Gilgo Beach killings: 'Major development' expected in Rex Heuermann case, DA says
Suffolk County District Attorney Ray Tierney said Monday a “major development” in the Gilgo Beach serial killer case will be announced Tuesday as suspect Rex A. Heuermann is expected to appear in a Suffolk courtroom.
The court appearance and news conference comes as Tierney has said in recent months that a special grand jury was considering an indictment against Heuermann in the killing of Gilgo victim Maureen Brainard-Barnes.
Representatives of the Gilgo Beach Homicide Investigation Task Force, including Tierney, Suffolk County Sheriff Errol D. Toulon Jr. and Acting Suffolk County Police Commissioner Robert Waring will hold a news conference Tuesday “to update and announce a significant development in the investigation by the Gilgo Beach Homicide Investigation Task Force,” the district attorney's office said in a news release Monday.
Newsday reported exclusively Friday evening that Heuermann, a Manhattan architect from Massapequa Park, was expected in court this week.
WHAT TO KNOW
- Suffolk District Attorney Ray Tierney said a “major development” in the Gilgo Beach serial killer case is expected to be announced Tuesday when suspect Rex A. Heuermann appears in court.
- The court appearance and news conference comes as Tierney has said in recent months that a special grand jury was considering an indictment against Heuermann in the killing of Gilgo victim Maureen Brainard-Barnes.
- Heuermann, 60, has pleaded not guilty to an indictment charging him with first- and second-degree murder in the killings of three women whose remains were found in the Gilgo Beach area in December 2010.
Heuermann, 60, already has pleaded not guilty to an indictment charging him with first- and second-degree murder in the killings of three women whose remains were found in the Gilgo Beach area in December 2010.
Heuermann is scheduled to appear in Suffolk County Supreme Court Justice Timothy Mazzei's Riverhead courtroom on Tuesday morning, the district attorney's office said Monday, confirming Newsday’s report on Friday.
A spokeswoman for Tierney and Heuermann defense attorney Michael J. Brown, of Central Islip, did not respond to requests for comment.
Tierney had said following Heuermann’s most recent court appearance that the grand jury presentation would conclude “shortly.”
“We've been trying to build our case for the grand jury,” Tierney said at the Nov. 15 news conference. “We stand ready. We look forward to trying the case.”
Heuermann had been next scheduled to appear in court for a conference on Feb. 6. He has been held without bail since his July 13 arrest in the killings of Megan Waterman, Melissa Barthelemy and Amber Lynn Costello, whose remains were found near Gilgo Beach 13 years ago.
Heuermann pleaded not guilty to the original six-count indictment related to the other three slayings at his initial arraignment on July 14.

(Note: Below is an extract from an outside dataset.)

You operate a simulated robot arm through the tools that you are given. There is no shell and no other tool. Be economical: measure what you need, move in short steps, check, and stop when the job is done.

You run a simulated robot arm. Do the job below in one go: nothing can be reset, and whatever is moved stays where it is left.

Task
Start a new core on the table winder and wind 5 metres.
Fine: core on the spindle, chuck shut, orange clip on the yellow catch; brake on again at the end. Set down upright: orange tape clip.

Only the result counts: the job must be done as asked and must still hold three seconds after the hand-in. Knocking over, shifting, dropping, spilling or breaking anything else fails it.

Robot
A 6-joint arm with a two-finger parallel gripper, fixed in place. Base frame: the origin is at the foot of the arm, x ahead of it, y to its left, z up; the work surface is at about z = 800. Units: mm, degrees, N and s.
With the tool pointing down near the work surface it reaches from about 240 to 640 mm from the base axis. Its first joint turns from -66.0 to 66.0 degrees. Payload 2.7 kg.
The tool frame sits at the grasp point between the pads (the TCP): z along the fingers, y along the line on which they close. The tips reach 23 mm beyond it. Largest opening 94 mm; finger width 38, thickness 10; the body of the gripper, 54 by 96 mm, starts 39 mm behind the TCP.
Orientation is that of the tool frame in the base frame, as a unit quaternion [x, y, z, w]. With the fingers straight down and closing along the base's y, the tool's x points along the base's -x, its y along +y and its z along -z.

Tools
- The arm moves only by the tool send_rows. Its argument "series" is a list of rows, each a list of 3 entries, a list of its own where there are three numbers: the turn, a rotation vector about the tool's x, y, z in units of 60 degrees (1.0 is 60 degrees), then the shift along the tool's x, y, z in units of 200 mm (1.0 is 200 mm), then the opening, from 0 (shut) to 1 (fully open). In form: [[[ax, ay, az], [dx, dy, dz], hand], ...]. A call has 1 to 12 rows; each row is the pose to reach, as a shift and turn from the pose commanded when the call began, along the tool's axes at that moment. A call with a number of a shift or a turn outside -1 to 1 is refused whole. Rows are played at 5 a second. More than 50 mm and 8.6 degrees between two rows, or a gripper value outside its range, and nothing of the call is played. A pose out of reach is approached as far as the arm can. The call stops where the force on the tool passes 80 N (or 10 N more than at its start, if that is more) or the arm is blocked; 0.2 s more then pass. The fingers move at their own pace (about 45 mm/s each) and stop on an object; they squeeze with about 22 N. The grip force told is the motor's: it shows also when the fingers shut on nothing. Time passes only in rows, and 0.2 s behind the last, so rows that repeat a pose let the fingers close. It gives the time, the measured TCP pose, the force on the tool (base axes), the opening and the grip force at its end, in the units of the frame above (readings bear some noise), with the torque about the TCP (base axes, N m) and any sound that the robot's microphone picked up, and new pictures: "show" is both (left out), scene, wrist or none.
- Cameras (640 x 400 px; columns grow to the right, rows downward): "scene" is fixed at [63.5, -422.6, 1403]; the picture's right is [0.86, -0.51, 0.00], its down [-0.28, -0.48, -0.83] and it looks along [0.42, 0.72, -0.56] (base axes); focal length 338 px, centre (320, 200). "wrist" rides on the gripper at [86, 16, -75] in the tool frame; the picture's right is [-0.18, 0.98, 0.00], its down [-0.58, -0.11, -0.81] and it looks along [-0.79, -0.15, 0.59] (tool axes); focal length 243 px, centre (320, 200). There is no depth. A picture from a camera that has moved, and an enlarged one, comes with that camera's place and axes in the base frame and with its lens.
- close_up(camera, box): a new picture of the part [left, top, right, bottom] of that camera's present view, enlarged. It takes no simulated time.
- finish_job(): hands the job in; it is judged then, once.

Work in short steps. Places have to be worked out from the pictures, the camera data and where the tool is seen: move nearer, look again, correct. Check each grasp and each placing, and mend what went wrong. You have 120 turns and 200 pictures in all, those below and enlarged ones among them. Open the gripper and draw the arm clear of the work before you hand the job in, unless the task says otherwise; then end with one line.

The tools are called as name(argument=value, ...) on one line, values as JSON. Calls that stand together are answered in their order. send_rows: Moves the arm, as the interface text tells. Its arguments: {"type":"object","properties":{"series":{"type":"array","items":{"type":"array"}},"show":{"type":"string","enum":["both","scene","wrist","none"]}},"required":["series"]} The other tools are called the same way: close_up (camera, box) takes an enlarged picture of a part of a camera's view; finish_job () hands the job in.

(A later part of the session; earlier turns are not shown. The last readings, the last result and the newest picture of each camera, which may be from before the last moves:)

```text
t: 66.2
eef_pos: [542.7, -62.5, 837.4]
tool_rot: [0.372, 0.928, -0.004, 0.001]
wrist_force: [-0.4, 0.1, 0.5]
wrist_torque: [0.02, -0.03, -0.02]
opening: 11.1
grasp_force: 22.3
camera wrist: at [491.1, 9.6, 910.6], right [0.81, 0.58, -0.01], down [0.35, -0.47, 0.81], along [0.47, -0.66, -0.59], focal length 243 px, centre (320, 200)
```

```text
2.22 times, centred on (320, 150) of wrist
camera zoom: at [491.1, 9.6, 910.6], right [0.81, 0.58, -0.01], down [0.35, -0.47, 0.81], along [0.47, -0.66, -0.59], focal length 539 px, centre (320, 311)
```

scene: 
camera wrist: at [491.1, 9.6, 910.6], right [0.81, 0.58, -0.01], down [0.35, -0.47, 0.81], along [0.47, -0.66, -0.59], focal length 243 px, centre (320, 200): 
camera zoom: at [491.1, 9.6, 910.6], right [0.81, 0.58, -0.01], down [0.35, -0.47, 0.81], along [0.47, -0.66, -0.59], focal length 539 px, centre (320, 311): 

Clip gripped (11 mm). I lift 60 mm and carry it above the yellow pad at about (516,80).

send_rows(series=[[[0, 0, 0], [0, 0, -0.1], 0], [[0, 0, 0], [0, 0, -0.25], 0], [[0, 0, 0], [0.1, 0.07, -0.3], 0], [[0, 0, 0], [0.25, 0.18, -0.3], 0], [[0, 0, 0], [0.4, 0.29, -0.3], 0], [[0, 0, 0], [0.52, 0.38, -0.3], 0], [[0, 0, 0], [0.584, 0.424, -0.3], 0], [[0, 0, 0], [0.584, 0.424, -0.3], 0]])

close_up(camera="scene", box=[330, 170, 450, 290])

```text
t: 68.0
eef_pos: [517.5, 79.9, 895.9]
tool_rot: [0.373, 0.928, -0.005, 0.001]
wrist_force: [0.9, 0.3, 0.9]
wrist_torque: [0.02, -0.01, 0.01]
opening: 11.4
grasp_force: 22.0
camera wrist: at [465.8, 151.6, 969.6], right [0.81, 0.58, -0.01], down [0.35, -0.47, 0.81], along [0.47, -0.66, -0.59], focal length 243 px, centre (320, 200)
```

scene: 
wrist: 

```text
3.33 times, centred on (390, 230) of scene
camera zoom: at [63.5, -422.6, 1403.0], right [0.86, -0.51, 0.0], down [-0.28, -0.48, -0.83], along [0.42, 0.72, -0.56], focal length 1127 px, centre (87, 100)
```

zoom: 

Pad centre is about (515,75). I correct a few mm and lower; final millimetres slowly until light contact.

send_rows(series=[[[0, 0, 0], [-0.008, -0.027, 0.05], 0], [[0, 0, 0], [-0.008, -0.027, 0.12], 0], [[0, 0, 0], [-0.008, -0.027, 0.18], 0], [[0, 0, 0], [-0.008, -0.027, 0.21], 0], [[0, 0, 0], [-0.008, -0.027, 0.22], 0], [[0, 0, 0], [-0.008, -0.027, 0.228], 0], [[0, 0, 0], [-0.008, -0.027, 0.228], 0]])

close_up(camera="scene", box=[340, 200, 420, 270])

Prosecutors have said since that time that Heuermann also was the prime suspect in the slaying of Brainard-Barnes, whose remains were found with the other three victims. All four of the women — the first of 10 sets of remains found along Ocean Parkway that are believed to be the work of one or more serial killers — worked as escorts, police said.
Heuermann was linked to the women's killings through DNA, cellphone site data and burner phones, prosecutors have said.
Brainard-Barnes, 25, of Norwich, Connecticut, was the third victim found. She was last seen alive in Manhattan on July 9, 2007.
Brainard-Barnes’ remains were bound with a distinctive belt embossed with the initials “WH” or “HM,” which Tierney first publicly linked to her death in an August interview with Newsday.
The belt, images of which Suffolk released during a news conference in 2020 in an attempt to drum up investigative tips in the case, was one of three belts used to bind Brainard-Barnes, Tierney said.
A cheek swab, obtained from Heuermann by court order since he’s been in custody, matched a mitochondrial DNA profile that authorities who were surveilling Heuermann developed from a pizza crust and used napkin that allegedly were discarded in Manhattan, prosecutors have said.
The mitochondrial DNA profile developed from the pizza and napkin could not be excluded as a match to a hair found at the bottom of burlap used to “restrain and transport” the remains of Waterman, one of the victims, according to prosecutors.
Brown said the prosecution's DNA claims only potentially place his client in a pool of “thousands and thousands” of possible donors of the hair. He has also said his client has professed his innocence and is actively working on his defense.